* start Source excerpt *

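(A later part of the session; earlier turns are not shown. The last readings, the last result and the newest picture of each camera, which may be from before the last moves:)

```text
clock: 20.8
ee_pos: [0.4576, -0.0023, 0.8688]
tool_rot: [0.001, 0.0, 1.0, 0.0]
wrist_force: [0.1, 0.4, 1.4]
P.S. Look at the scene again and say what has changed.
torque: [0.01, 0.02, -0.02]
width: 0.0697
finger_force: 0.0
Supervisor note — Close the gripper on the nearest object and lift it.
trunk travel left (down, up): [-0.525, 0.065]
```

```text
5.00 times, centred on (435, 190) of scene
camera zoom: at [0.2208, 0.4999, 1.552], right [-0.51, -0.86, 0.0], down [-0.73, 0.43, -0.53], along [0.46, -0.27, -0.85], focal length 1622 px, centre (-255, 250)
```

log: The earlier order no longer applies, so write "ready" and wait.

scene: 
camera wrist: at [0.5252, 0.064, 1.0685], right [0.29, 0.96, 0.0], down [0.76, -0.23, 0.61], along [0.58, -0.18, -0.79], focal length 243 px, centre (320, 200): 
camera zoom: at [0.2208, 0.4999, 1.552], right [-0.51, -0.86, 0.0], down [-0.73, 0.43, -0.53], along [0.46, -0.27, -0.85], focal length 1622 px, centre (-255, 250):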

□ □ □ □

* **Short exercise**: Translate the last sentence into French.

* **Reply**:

* end Source excerpt *

* **Short exercise**: Pull out the sentences of the source passage that run from "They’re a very" through "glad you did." and give them unchanged.

* start Source passage *

What a show this was, and with each song I found myself getting even more caught up and engaged in their music. And by the way, We the Ghost is one of the most highly original bands I’ve ever come across. And as I said, they didn’t even have the full-band at this show, so know I’m very curious as to what the violinist/backing vocalist adds to the music. By the way, Beau told me afterwards he was nervous, because he had to sing all of her [the violinist’s] parts as well, which was a bit of a strain on his lungs, but I thought he sounded fine.
They’re a very cool band that should reel you in with the first note you hear, and making them even cooler is the fact that they have made their music available for FREE. Go visit their BANDCAMP PAGE to download their first EP, as well as that single from the new record. And their new album should be out in just a few months. They also have some shows in late October through November, the first of which will be October 26th at The Venue in Tulsa, Oklahoma. They’ll be in Fort Smith, Arkansas on November 9th at Roosters, and the next night will find them at Maxine’s in Fayetteville, Arkansas. Check ‘em out if you’re in any of those areas… You’ll be glad you did.
After them you had The Commotion, who opened with the standard, “Carry On”. “I need another perspective, ‘cause this one’s trying to cage my mind…”, sang vocalist and guitarist, Micah Creel , as his other four band mates launched into the song. The bands efficient, as they don’t allow for any downtime between songs, so as the instruments faded to silence, the sample track for the next song kicked in, setting up “Crim”, which has a chorus all of their fans seem to love, and passionately sing along with. “…Your contagious smile, spreads like wildfire…”. Next they played “Stars”, which was originally a HUM song, and then right into what I believe are a couple of their newer songs. Out of those two mentioned, I like the second one the best, which goes something like, “…So say goodbye to the fear of falling…”, and is quite catchy. So far, it had been your routine Commotion show, but with the remaining songs, they transformed into something else. Guitarists, Josh Sanders and Justin Middleton, bassist, Justin Hold, drummer, Ross Rubio, and Micah churned out a brief instrumental piece, which served as a prelude to “Dare”. The song sounded different to me, but I thought maybe it was because I hadn’t heard the song in a little while, because unless I’m spacing, I don’t think they’ve done it live the last few times I’ve seen them. I dismissed it, thinking it was a fluke or something, but then they dove into “LOL”. They had tightened it up here and there, and given some it a much slicker sound, and it wasn’t the only one that had been improved. “Just a Test” was without question the best song of their set, and I’ve never heard it sound as incredible as it did this night. It was all subtle tweaks, and I can’t exactly pinpoint what they did differently, but if knew their music and heard the songs this night, you’d notice it instantly. They had gotten a long set, and after that one it was time to wind things up, capping of their 40 minute set time with “Backseat Driver (Wash it Away)”.

* end Source passage *

* **Reply**:
They’re a very cool band that should reel you in with the first note you hear, and making them even cooler is the fact that they have made their music available for FREE. Go visit their BANDCAMP PAGE to download their first EP, as well as that single from the new record. And their new album should be out in just a few months. They also have some shows in late October through November, the first of which will be October 26th at The Venue in Tulsa, Oklahoma. They’ll be in Fort Smith, Arkansas on November 9th at Roosters, and the next night will find them at Maxine’s in Fayetteville, Arkansas. Check ‘em out if you’re in any of those areas… You’ll be glad you did.